Uang kripto bitcoin mencatatkan popularitasnya belakangan ini. Bahkan ada yang menggadang-gadang bitcoin sebagai masa depan alat tukar dunia. Namun demikian, banyak pakar menilai konsumsi energi mata uang ini tak ramah lingkungan.
Energi yang dibutuhkan untuk memverifikasi transaksi bitcoin—sekaligus menambangnya—dikhawatirkan akan menciptakan krisis energi.

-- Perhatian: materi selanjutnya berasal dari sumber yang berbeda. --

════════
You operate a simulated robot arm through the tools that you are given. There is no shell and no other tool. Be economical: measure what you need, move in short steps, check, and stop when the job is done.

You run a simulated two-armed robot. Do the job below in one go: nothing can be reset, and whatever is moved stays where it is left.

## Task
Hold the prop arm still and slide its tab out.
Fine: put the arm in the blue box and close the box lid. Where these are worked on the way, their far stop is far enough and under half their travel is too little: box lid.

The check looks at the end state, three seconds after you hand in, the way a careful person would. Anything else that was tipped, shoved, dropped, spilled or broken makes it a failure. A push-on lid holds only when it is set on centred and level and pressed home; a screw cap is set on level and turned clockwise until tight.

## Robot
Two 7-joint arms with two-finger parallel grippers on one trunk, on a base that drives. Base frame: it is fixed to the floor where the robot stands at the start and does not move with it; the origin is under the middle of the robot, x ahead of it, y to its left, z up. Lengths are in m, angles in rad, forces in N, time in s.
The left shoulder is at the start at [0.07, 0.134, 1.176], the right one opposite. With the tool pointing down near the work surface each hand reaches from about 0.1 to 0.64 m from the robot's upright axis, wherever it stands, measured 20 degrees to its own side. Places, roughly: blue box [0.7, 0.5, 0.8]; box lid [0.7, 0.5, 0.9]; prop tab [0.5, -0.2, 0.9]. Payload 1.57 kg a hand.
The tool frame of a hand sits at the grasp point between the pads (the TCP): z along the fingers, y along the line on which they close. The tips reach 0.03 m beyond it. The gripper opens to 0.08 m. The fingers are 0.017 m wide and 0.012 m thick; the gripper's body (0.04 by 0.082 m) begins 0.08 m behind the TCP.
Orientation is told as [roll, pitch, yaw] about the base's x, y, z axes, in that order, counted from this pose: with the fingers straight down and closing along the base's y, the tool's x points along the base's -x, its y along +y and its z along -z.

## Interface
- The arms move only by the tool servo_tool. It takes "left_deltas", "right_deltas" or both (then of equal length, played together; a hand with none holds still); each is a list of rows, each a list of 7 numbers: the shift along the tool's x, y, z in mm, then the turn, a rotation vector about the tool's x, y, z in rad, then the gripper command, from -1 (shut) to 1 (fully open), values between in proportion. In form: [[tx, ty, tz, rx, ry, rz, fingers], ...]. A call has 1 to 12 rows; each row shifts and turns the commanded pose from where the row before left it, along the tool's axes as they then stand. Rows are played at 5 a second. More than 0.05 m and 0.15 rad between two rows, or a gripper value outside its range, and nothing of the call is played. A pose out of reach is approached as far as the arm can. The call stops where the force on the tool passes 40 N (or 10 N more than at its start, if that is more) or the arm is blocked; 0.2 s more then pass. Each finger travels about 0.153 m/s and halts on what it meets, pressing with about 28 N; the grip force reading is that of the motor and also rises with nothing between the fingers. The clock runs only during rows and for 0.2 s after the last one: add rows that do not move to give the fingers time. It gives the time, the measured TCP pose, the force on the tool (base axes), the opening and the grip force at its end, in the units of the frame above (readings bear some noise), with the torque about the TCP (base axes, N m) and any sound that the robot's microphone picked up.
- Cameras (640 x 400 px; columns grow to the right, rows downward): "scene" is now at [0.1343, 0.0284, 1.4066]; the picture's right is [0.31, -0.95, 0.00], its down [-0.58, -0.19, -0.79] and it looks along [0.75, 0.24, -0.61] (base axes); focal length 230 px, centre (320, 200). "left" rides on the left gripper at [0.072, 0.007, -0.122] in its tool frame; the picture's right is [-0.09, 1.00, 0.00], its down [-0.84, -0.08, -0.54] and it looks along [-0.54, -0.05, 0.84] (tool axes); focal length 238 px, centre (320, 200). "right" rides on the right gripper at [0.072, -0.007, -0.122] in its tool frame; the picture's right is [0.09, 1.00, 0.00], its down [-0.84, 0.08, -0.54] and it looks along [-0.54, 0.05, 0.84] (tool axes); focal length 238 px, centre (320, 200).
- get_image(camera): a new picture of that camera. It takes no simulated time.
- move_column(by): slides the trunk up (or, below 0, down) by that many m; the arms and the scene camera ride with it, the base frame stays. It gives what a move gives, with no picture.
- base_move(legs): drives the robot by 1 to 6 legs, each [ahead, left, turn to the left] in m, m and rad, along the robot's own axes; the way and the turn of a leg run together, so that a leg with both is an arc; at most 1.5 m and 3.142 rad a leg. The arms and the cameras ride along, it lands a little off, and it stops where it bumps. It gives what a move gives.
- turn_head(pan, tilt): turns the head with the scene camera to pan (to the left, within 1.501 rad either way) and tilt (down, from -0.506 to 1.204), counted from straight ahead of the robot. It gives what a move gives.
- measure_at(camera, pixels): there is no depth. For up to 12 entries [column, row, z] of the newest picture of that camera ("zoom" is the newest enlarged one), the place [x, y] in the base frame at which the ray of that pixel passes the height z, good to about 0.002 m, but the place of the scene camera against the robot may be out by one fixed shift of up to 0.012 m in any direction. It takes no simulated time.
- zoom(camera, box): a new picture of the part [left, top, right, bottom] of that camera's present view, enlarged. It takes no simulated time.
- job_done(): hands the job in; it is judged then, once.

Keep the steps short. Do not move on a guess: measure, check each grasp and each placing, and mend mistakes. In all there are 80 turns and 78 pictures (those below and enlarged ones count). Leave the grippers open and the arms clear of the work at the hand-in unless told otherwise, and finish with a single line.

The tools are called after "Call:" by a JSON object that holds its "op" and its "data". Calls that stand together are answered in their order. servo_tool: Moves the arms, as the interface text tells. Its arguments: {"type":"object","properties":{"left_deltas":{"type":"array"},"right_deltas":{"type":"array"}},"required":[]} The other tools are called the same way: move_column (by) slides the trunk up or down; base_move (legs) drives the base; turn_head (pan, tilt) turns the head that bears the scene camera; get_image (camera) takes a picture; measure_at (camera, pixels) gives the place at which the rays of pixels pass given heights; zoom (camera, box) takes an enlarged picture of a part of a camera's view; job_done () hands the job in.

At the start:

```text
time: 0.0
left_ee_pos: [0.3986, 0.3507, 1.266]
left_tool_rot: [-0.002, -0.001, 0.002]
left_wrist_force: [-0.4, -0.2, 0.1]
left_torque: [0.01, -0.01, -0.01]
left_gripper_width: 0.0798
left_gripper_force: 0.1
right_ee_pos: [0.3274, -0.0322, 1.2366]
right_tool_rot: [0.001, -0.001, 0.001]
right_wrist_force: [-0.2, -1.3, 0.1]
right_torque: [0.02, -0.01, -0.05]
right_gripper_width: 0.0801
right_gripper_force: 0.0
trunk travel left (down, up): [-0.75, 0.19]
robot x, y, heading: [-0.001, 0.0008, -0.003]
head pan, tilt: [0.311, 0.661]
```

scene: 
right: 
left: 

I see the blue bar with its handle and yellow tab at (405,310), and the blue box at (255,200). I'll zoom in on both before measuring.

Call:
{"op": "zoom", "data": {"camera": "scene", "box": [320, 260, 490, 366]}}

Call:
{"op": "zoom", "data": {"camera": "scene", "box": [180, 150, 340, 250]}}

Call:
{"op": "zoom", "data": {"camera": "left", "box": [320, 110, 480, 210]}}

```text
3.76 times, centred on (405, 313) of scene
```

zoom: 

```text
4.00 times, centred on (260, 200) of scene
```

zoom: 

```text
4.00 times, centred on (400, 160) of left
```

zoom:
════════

Elon Musk, bos Tesla, sempat menyebar narasi bahwa ia tidak lagi menerima bitcoin dalam transaksi pembelian mobil perusahaannya. Dia khawatir penggunaan bahan bakar fosil meningkat untuk penambangan mata uang kripto tersebut, khususnya batu bara.
Pada dasarnya, setiap mata uang memang perlu ongkos produksi. mata uang konvensional (kertas dan logam) yang dipegang bank sentral juga sama. Yang penting diperhatikan adalah seberapa ongkos produksi itu telah memperhatikan anasir lingkungan.
Di Indonesia, Bank Indonesia sedikitnya menganggarkan Rp3,5 triliun setiap tahun untuk mencetak dan mendistribusikan uang rupiah ke seluruh penjuru nusantara. Dengan besaran biaya tersebut, BI bisa mencetak sedikitnya 7,9–8,3 miliar lembar uang dalam setahun dengan berbagai macam pecahan.
Peruri, sebagai perusahaan BUMN yang bertugas mencetak uang, diberi amanat oleh undang-undang untuk memastikan proses pencetakan uang telah sesuai prosedur. Mulai dari pemilihan gambar pahlawan, mendesain, hingga masuk mesin cetak, sebelum akhirnya didistribusikan kepada masyarakat.
Peruri, pun, punya tanggung jawab sosial untuk menjaga lingkungan. Dalam laporan tahunan terakhirnya (2019), Peruri mencatat bahwa mereka telah merampungkan tanggung jawabnya melakukan pemantauan kualitas air bersih, pemantauan emisi udara, pemantauan nilai konsentrasi limbah B3 padat dan cair, serta pemantauan kualitas udara ambient dan tingkat kebisingan.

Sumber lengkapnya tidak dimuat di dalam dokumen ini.